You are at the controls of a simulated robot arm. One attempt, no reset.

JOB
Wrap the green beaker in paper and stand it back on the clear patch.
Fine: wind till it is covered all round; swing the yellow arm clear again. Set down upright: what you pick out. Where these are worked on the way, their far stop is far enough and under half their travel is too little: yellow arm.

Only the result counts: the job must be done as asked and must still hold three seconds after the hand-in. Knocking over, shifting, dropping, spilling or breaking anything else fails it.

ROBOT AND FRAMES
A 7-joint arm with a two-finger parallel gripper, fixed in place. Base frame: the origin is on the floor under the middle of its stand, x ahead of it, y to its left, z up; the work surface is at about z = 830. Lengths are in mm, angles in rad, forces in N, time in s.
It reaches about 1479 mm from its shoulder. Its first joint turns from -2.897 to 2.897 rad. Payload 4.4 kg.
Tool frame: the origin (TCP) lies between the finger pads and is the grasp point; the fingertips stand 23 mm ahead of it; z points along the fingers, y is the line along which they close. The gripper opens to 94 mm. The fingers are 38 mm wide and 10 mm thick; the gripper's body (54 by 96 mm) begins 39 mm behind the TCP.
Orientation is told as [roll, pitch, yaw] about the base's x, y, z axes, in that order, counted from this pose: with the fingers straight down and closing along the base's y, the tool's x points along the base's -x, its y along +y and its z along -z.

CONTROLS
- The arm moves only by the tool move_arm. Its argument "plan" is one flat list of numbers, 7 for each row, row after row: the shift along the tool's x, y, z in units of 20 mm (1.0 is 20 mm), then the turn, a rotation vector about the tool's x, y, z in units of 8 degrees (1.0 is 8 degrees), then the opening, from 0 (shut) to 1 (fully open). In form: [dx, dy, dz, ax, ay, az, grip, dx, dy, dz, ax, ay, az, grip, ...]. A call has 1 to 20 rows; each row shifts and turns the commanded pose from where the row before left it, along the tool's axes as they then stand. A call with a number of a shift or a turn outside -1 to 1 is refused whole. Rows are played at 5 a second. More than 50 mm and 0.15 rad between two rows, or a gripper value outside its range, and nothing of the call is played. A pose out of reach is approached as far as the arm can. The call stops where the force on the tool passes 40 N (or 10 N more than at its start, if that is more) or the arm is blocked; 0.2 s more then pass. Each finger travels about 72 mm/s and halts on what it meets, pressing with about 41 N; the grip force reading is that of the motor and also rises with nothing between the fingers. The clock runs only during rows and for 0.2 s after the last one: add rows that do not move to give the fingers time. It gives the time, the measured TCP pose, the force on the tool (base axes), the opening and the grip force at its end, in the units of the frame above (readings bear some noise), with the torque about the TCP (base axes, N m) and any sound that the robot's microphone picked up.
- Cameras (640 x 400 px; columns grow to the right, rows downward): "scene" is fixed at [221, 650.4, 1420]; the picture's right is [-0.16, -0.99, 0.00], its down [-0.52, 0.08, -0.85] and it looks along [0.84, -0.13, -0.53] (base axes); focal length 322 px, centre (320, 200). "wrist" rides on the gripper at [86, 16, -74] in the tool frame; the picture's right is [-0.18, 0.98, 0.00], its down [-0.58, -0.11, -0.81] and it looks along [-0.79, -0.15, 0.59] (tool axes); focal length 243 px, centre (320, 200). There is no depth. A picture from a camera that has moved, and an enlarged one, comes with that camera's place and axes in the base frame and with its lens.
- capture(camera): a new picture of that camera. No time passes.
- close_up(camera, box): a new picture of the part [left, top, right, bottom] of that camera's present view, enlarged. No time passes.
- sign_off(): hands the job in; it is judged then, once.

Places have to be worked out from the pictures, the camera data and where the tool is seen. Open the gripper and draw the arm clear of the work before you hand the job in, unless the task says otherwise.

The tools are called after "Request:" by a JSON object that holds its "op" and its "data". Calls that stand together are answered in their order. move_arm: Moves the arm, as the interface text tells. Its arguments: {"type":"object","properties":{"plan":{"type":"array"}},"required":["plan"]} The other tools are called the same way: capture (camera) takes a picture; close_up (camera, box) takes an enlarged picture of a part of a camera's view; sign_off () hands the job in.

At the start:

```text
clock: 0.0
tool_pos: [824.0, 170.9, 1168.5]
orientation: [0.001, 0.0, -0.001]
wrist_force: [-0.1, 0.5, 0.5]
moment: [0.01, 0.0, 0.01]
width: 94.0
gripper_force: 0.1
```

☆ ☆ ☆ ☆ ☆

> [SET EXERCISE]: Between the line containing "- sign_off(): hands" and the line containing "Places have to" lies the part to return. Return it exactly, counting both of those lines.

> [FULL ANSWER]:
- sign_off(): hands the job in; it is judged then, once.

Places have to be worked out from the pictures, the camera data and where the tool is seen. Open the gripper and draw the arm clear of the work before you hand the job in, unless the task says otherwise.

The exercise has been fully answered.